Tentative title: Encyrtidae in south America, Diversity and Associated hosts
DANIEL ALEJANDRO AQUINO
Tentative title:
Microbe-mediated host location of insect parasitoids in a tritrophic perspective.
Insect parasitoids are key components of terrestrial trophic webs and strongly contribute to the ecosystem service of pest control. Parasitoids face the challenge to locate their hosts in complex environments. In order to find their hosts, parasitoids exploit a wide variety of stimuli, among which chemical cues – called infochemicals or semiochemicals – play a major role. In the last decades, an increasing body of evidence suggests that microorganisms can be “hidden players” mediating host location by parasitoids. For example, microbes associated with plants and herbivores can alter the emission of herbivore-induced plant volatiles which are well-known infochemicals that parasitoids exploit to locate their herbivore hosts. In addition, microbes associated with parasitoids themselves can trigger cascading effects in herbivores and plants that, in turn, affect parasitoids’ foraging decisions. In this talk I summarize the current knowledge about microbe-mediated host location of insect parasitoids taking a tritrophic perspective. I also address the knowledge gaps and the potential of manipulating microbe-mediated host location to improve the efficiency of insect parasitoids in biological control programs.
ANTONINO CUSUMANO
I am currently an Assistant professor at the Department of Agricultural, Food and Forestry Sciences, University of Palermo, Italy. I am a Former Marie Curie individual fellow at the University of Wageningen, The Netherlands (2016-2017) and former Agreenskills+ fellow at INRAE Montpellier, France (2018). I have a broad interest for insect ecology, plant-insect interaction, chemical ecology and biological pest control. I use natural enemies, especially parasitoids and hyperparasitoids, as model study organisms. I am particularly interested in understanding the role of herbivore induced plant volatiles in terrestrial food webs and the role played by microbes in plant-insect interactions.
Tentative title:
Venturia canescens (Hymenoptera: ichneumonidae) as a model insect for behavioural ecology: from mechanisms to population consequences
EMMANUEL DESOUHANT
Emmanuel Desouhant is a Professor at the University of Lyon, France. He is a specialist in evolutionary and behavioural ecology in insects. His research work focuses on the use of information and decision-making processes in the context of foraging and sexual selection to address, for example, questions on mate choice and kin recognition. He combines experiments in the laboratory and in the field to decipher the mechanisms (physiological and molecular) that underline the behavioural responses in animals, and to estimate the adaptive value of behaviours. His research focuses mainly on parasitoid and phytophagous insects.

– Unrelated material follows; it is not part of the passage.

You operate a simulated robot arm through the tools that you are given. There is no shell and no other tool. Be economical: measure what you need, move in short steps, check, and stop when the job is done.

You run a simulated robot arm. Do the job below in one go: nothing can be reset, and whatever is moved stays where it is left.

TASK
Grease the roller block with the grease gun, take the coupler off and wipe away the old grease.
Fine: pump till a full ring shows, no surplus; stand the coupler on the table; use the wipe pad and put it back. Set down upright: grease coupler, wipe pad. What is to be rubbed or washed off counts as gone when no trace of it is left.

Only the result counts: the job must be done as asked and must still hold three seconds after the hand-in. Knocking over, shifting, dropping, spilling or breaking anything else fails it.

Tentative title: Host regulation by parasitic wasps as part of multitrophic interactions
FRANCO PENNACCHIO
Professor of Entomology at the University of Napoli Federico II (Italy) and Visiting Professor at Newcastle University (UK), in 1989 he received a PhD in Entomology at the University of Napoli
Federico II, and, from 1989 to 1991, he was research associate at the Department of Entomology,
Texas A&M University, College Station, TX, U.S.A., in Brad Vinson’s lab. The study of the
molecular physiology of insect multitrophic interactions is at the core of his research interests,
along with biotechnologies for insect control that can be developed based on this knowledge. His
work particularly focuses on insect immunity and immunosuppression strategies by parasitoids and
pathogens, and on how biotic and abiotic environmental stressors can alter insect
immunocompetence. For his contribution to this research area, he was awarded the Cozzarelli Prize
by the National Academy of Sciences of USA. He currently serves as President of the Italian
National Academy of Entomology. He is EMBO member, seats in the Council for International
Congresses of Entomology, and is editor of “Journal of Insect Physiology”.

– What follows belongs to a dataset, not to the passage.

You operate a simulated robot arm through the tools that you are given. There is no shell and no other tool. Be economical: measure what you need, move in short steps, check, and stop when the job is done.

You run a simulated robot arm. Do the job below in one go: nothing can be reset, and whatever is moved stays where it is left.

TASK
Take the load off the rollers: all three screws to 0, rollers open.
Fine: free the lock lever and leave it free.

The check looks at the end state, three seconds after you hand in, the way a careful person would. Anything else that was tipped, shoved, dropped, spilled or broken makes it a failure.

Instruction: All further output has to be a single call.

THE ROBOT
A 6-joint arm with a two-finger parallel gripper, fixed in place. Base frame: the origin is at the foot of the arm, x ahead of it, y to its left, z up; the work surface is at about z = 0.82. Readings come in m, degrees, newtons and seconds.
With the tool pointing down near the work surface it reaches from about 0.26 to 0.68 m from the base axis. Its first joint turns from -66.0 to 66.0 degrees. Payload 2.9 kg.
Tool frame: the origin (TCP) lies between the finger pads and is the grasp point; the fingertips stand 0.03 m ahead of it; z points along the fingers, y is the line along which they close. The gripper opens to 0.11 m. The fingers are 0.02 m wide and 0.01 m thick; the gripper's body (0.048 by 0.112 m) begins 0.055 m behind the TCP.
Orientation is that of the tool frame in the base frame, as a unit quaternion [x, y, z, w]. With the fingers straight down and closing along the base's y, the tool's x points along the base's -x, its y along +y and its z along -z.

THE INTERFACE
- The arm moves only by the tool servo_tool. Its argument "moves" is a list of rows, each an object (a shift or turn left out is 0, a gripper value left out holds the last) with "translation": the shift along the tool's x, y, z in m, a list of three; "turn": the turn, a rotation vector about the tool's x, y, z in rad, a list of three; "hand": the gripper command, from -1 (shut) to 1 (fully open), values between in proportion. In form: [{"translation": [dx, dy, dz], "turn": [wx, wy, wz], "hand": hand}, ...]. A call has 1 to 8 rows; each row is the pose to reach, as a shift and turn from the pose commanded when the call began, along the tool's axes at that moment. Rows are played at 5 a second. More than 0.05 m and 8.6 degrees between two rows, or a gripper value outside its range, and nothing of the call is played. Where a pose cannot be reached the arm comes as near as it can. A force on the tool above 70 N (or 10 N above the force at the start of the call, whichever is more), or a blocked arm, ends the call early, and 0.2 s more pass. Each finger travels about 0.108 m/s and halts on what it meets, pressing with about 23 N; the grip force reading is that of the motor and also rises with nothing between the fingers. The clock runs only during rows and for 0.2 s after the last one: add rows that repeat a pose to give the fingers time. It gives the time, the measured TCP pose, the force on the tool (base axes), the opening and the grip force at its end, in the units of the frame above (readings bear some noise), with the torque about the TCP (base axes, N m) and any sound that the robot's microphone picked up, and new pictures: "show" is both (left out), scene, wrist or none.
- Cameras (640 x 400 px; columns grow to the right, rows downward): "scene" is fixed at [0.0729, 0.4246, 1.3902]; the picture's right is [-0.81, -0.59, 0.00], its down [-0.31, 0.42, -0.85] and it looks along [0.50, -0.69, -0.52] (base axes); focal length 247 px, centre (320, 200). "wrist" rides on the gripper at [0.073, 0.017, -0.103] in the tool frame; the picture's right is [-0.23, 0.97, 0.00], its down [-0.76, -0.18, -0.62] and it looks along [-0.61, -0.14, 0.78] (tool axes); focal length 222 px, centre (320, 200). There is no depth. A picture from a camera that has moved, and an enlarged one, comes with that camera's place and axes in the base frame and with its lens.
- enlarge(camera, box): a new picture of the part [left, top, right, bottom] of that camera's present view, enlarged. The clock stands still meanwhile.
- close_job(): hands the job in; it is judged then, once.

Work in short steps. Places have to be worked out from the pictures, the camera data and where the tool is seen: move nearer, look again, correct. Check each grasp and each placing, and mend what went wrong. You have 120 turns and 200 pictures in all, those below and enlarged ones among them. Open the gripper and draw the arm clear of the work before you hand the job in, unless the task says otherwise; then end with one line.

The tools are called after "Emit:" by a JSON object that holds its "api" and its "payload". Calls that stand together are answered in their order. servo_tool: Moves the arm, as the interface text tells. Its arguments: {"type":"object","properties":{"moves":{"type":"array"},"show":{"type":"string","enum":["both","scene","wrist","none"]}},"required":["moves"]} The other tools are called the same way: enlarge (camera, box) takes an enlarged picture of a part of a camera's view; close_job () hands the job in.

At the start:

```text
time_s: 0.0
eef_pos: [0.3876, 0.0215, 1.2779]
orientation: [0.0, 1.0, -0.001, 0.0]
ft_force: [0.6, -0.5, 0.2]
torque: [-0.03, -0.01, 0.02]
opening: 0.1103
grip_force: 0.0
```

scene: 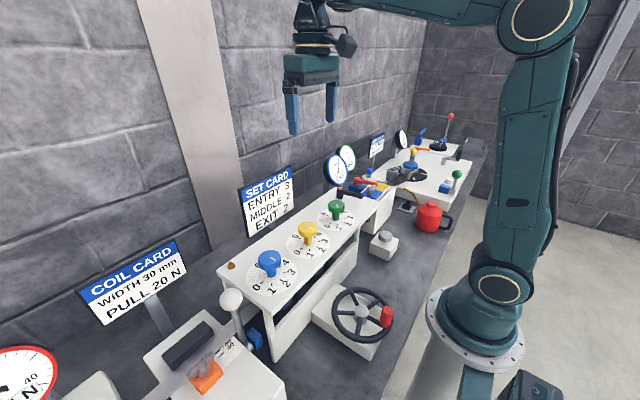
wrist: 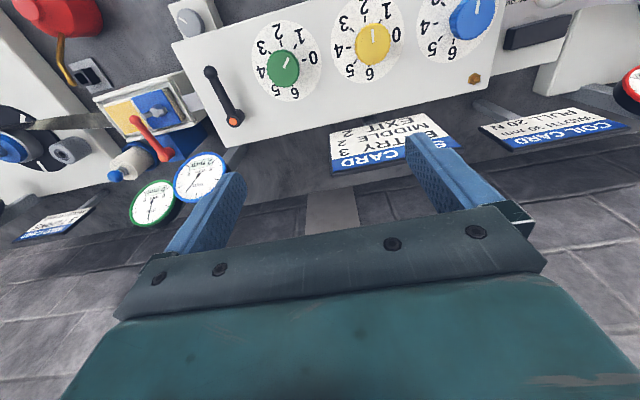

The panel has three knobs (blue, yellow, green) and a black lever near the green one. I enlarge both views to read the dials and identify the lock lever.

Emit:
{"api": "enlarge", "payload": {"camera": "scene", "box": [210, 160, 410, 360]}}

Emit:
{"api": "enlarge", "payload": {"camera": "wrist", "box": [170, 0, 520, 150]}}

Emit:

Tentative title: Does the “insect apocalypse” endanger biological control?
WILLIAM E SNYDER
Bill earned his Ph.D. in Entomology at University of Kentucky before a stint as a USDA Postdoctoral Fellow in the Department of Zoology at the University of Wisconsin-Madison. Bill currently is a Professor of Agroecology and Systems Biology in the Department of Entomology at the University of Georgia. The Snyder lab is interested in links between farm biodiversity, natural pest control, and environmental and human health.